The theme is a worthy topic to investigate, and there's a spooky, chocolate box quality to the setting that is just too perfect to be real. Lush gardens, tall trees, old-fashioned lamps and brick architecture - these people live in a kind of idealised world where technology is so integrated it barely shows, yet is at the root of everything. This is the problem and gives us some interesting questions to explore, most notably in Pallan who doesn't really want to remove his neural interface device as he thinks it will kill him instantly - I thought at first this was a continuity error as earlier his wife had happily taken it off to offer to Daniel (who wisely didn't plug in!), but like everything else it was part of the revisions of the title, with memories and behaviour altered to ensure the continuation of the dome. Because there was no 'bad guy' at the bottom of it all, not even a computer to spar with, it feels more abstract than usual.
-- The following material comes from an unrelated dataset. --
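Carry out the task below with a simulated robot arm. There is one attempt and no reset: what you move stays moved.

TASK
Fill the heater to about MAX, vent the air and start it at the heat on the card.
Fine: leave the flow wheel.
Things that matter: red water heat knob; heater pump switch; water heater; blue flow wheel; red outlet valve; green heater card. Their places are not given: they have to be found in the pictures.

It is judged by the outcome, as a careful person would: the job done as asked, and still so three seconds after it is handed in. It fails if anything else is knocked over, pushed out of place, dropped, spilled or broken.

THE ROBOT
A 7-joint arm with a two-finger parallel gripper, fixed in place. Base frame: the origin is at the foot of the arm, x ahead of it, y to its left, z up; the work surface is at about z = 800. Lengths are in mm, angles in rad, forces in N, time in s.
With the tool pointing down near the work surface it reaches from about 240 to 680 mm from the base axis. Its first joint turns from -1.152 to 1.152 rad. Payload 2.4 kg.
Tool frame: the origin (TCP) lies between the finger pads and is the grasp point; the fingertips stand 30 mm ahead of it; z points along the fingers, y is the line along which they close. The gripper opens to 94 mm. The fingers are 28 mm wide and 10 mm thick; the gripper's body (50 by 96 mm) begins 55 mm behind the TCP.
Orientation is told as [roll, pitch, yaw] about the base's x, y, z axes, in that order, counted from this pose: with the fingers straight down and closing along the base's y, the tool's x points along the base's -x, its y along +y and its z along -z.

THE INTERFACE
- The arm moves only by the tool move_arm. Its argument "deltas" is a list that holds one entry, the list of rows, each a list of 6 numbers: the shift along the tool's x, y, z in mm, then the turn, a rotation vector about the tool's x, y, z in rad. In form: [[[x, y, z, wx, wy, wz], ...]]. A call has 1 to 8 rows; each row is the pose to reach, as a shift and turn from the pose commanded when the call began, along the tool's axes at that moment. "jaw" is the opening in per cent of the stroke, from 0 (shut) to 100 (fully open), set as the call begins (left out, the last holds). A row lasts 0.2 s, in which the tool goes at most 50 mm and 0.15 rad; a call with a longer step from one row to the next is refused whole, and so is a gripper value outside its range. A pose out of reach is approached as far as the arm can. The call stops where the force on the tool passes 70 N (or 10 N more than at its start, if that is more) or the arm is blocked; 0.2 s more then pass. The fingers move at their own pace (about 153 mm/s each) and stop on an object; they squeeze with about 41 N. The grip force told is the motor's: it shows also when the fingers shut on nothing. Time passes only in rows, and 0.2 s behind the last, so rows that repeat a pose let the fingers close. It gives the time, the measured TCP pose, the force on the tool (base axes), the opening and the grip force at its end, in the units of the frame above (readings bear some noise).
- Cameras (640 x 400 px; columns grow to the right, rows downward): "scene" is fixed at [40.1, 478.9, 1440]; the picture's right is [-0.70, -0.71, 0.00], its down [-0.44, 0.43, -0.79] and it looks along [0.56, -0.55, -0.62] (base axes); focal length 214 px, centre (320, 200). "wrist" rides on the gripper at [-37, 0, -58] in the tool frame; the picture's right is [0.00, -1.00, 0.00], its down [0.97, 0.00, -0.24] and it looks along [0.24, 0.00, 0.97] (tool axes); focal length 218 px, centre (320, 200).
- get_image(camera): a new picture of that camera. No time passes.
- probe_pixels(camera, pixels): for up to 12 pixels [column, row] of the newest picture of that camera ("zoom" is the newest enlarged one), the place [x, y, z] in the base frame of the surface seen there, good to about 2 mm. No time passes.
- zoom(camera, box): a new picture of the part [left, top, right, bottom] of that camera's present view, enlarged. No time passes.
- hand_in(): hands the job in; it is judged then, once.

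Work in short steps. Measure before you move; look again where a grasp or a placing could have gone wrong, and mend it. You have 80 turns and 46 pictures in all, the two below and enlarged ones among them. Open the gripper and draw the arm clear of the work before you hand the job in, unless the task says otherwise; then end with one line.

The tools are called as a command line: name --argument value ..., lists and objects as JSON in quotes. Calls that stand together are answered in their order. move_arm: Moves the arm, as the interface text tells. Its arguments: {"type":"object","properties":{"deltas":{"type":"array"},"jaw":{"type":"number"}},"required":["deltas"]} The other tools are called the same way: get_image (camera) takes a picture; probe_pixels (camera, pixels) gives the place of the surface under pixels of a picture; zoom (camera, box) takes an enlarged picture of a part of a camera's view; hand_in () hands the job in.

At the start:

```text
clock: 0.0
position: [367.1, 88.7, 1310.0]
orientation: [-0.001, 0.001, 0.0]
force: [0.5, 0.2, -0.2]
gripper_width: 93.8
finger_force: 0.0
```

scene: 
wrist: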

The direction emphasises this with sweeping shots and smooth motion, wide angle lenses as Daniel jogs through the maze-like streets after Evalla, or when Jack and Teal'c flee from the pursuing villagers. But there's never any violence, in keeping with the flowing nature and beauty of the place, and perhaps that's one of the reasons I wasn't as drawn to it as I was on first viewing. Now I tend to appreciate the continuity episodes a little more, so to have a standalone like this which bears no connection to anything felt a little strange. Like going back to Season 1 when they did this sort of thing all the time.

At the same time, like the equivalent episodes of 'TNG' when they would go down to a planet and calmly explore, find a problem, solve the problem and leave, it was like slipping into a warm bath. The eeriness wasn't really played up, Carter was barely out of control of the computer for a few seconds, so there was no desperate struggle against the villagers under the influence and no creeping tension or dawning horror. Maybe that hurt the potential of the story a little. Back when I first watched it I preferred these one-off episodes with the team working together and basically doing a Trek landing party on an alien world that isn't so unrecognisable, but now it feels a little out of place, as if the series had moved on. I still like seeing the four of them doing their thing, with barely a sign of the SGC, but again, though the stakes are high there was never much feeling of risk as they were allowed to contact home any time they wanted and only needed their environmental suits to leave. Pallan wasn't a bad character, giving us a sympathetic person who is coaxed and convinced into a radical action by Sam (she's the Captain Kirk figure who has to persuade to make a change), and it does leave us with a bittersweet ending as, having experienced the joys of working something out with his own mind, he asks Carter to tell him of the wife that was wiped from his memory. This has a much stronger parallel now as many people have smart phones and the capability to instantly look up any piece of information they want or need at any time, rather than trying to remember for themselves or look deeper than what could be false information.

The total sum of the episode doesn't quite do it for me, not having enough fear factor and physical danger for SG-1, though I suppose it wouldn't have looked very good for them to have been beating up or shooting these poor, deluded townsfolk who couldn't do anything else until they were forced to think for themselves. And it does look good. And it does have a happy ending with the team able to find a new place to relocate the survivors - it's just a shame Daniel couldn't have somehow followed Evalla outside the dome when she'd gone through the brick wall, as he might have been quick enough to save her.